The cooling tower evaporates water into the atmosphere to reject the heat load. That evaporative loss is consumptive. It does not return to the source. Direct-to-chip reduces the air volume you need to move through the facility, which cuts the load on computer room air handlers and reduces fan energy. It does not eliminate the evaporative cooling step. It just moves the rejection point from inside the building to the mechanical yard outside.

Immersion cooling compounds this. Single-phase immersion systems, where servers sit submerged in dielectric fluid, can achieve higher rack densities and better chip-level thermal management than direct-to-chip. But the dielectric fluid still needs to reject its heat load to a secondary water loop, which typically routes to a heat exchanger and then to a cooling tower. Two-phase immersion, where the fluid boils and condenses in a closed cycle, can theoretically achieve a tighter loop, but commercial deployments at hyperscale density still require secondary water-side heat rejection in most climates. The physics are unforgiving.

The only genuinely zero-water path is dry cooling: air-cooled chillers or dry coolers that reject heat directly to ambient air without evaporation. These work. They exist. They are deployed today in northern European facilities where ambient temperatures stay low enough to make them viable year-round. In Phoenix, in Singapore, in northern Virginia during a July heat event, dry cooling either fails to meet the thermal load or drives energy consumption to economically unacceptable levels. The wet-bulb advantage of evaporative systems is not academic. It is the difference between a PUE of 1.3 and a PUE of 1.8 at 40°C ambient.

The 72% Nobody Mentions in the Sales Deck

Direct water use at the facility is the number operators measure, report, and occasionally brag about reducing. It is also the smaller part of the problem. By 2030, approximately 72% of total data center water consumption will be indirect, occurring at the power plants generating electricity that flows into the facility's meter.

Thermoelectric power generation, whether coal, natural gas, or nuclear, uses water for cooling. A lot of it. A natural gas combined-cycle plant withdraws roughly 300 to 400 gallons of water per megawatt-hour generated, consuming (evaporating) around 150 to 200 of those gallons. A coal plant withdraws more. For a 100-megawatt data center running at full load for a year, the upstream water consumption from electricity generation can exceed one billion gallons annually, before a single drop touches a cooling tower on the facility side.

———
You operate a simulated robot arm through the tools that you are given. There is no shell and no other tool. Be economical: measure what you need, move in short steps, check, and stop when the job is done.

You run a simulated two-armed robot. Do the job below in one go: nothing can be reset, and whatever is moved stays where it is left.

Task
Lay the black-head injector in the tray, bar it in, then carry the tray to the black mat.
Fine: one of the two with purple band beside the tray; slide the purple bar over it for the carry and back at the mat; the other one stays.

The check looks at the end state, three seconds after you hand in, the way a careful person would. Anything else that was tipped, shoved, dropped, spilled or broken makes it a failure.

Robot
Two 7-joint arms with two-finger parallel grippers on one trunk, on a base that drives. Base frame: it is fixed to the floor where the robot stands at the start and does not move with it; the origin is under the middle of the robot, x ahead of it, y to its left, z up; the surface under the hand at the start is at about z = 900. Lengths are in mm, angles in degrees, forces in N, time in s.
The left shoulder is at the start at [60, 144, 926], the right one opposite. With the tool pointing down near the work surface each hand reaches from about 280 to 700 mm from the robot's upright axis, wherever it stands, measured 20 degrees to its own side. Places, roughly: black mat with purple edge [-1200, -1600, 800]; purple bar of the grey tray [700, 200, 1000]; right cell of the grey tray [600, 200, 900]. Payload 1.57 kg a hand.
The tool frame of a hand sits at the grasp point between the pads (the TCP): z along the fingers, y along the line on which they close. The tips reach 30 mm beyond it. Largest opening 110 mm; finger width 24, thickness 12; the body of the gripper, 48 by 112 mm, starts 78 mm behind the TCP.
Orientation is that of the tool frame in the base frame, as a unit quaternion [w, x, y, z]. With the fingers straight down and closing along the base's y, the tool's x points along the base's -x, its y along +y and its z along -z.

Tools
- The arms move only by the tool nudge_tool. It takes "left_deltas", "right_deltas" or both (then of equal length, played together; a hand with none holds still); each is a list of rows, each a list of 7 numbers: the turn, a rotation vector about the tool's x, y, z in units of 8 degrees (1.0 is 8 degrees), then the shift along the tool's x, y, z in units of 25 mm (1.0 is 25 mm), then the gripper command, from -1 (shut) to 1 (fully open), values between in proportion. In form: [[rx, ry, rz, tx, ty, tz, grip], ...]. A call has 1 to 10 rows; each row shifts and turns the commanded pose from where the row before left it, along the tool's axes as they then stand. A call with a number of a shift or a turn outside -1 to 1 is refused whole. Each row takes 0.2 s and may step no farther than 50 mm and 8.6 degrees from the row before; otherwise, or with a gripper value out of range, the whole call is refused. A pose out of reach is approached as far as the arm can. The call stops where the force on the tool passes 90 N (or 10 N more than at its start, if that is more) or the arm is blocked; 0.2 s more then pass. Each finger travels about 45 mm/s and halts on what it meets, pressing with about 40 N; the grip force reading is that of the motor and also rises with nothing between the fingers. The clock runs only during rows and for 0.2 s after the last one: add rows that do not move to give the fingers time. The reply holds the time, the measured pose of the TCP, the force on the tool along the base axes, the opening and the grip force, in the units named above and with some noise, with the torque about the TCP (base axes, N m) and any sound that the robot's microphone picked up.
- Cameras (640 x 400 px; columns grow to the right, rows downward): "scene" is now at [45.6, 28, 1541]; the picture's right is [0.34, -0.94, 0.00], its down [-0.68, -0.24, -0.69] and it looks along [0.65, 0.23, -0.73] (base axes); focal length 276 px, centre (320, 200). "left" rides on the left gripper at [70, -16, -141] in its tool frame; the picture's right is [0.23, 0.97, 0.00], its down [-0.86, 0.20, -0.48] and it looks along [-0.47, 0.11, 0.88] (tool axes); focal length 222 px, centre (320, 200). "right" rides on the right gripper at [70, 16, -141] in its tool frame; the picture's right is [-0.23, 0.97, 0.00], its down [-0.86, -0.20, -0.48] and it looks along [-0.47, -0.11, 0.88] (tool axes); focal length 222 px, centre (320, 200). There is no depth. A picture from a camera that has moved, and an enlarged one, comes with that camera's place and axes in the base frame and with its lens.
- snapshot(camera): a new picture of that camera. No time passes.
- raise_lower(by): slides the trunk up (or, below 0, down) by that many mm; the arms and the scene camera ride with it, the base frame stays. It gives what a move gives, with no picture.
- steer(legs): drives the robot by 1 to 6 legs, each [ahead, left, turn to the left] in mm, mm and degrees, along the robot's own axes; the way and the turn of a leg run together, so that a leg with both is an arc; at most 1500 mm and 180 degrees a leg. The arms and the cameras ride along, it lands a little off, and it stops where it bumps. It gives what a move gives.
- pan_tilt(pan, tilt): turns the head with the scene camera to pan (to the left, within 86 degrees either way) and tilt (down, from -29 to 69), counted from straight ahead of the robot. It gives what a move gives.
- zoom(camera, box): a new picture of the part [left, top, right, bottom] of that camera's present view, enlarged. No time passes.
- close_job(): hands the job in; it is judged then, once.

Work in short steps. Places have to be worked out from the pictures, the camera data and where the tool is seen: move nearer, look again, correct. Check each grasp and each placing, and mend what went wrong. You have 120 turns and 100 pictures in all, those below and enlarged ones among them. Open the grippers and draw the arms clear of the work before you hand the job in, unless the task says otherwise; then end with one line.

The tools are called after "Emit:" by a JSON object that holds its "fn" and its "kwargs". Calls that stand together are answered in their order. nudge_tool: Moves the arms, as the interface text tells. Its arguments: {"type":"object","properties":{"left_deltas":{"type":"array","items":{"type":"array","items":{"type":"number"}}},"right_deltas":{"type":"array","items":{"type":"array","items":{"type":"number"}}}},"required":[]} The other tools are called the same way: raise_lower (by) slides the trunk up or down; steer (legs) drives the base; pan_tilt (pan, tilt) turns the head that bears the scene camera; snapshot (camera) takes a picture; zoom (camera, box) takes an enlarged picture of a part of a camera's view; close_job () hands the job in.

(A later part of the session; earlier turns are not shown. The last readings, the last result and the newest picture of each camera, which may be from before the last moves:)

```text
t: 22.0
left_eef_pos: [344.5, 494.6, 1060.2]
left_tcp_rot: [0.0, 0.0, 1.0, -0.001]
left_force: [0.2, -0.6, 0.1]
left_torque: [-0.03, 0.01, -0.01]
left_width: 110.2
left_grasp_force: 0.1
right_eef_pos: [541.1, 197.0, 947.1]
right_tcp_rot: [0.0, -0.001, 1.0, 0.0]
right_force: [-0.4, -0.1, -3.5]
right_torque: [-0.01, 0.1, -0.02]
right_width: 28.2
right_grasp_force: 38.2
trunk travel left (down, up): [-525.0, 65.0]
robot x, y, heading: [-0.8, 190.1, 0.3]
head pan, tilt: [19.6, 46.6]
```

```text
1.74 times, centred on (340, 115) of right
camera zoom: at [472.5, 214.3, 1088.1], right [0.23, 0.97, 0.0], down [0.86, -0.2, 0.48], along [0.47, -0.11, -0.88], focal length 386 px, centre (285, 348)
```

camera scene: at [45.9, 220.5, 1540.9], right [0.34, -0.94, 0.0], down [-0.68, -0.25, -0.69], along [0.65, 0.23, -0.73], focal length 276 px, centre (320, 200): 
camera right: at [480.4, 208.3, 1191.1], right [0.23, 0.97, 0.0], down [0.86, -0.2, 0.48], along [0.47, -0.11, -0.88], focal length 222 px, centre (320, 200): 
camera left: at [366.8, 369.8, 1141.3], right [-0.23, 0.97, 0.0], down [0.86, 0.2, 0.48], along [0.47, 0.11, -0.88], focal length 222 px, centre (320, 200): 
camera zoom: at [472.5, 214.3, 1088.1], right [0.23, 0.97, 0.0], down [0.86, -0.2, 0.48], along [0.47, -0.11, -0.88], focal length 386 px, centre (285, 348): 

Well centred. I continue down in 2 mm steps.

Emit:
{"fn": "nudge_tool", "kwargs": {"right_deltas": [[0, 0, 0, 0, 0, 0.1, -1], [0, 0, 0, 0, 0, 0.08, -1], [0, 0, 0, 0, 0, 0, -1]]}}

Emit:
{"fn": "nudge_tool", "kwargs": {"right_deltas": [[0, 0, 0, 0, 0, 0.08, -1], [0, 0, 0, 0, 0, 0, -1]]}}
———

When an operator announces a "zero water" cooling system, read the fine print. They mean zero water on site. The upstream water bill still exists. It just belongs to the utility, not the operator, so it disappears from the sustainability report.

Oracle announced closed-loop cooling for its AI data centers in February 2026. Closed-loop is real. The primary coolant circuit does not evaporate. But it still rejects heat somewhere, and that somewhere typically involves ambient air or secondary water. Gizmodo flagged the water scarcity risk as an emerging growth constraint for the AI industry on March 6, noting that location decisions are increasingly constrained not just by power availability but by water rights, aquifer access, and municipal supply agreements.

Where the Pressure Is Building

The water constraint is already reshaping site selection. Data center developers working in the American Southwest face water rights issues that were not part of the conversation three years ago. Communities in the Great Lakes basin, once assumed to be water-rich and therefore permitting-friendly, are imposing moratoriums and demanding cumulative impact assessments before approving new facilities.

The pressure is different in Europe. The EU Taxonomy for sustainable activities now includes water consumption thresholds for data center classification. A facility that cannot demonstrate responsible water use cannot access green financing or achieve taxonomy alignment, which blocks a meaningful portion of institutional capital. That is a direct financial consequence, not an environmental externality.

The liquid cooling market will continue expanding regardless. The thermal physics of AI compute demand it. A rack dense enough to house NVIDIA GB200 NVL72 configurations cannot be air-cooled at any reasonable cost. The density question is settled. What is not settled is the water accounting that comes with it.

What Vendors Need to Confront

Cooling vendors selling direct-to-chip and immersion systems face a question they have not had to answer seriously until now: what is the consumptive water use per kilowatt of heat rejected across the full system boundary, including the cooling tower or dry cooler on the back end?

The answer varies by deployment climate, ambient wet-bulb temperature, tower sizing, and blowdown management. But it is not zero. It has never been zero. The marketing language around "waterless cooling" almost always means waterless at the chip level, not waterless at the system level. Buyers are sophisticated enough to know the difference now. Regulators and community boards are learning fast.

The vendors who get ahead of this will build systems with better metering, tighter tower management, and real per-rack water consumption reporting integrated into DCIM dashboards. The vendors who do not will face procurement questions they cannot answer cleanly, in a market where water availability is increasingly a harder constraint than power availability in the locations that matter most.

The water math is solvable. Dry cooling at scale, advanced heat recovery, purpose-built facilities in northern climates with ambient-assist capability for most of the year. None of these are theoretical. All of them require honest accounting first. The industry owes buyers that accounting. Most of it is not delivering it yet.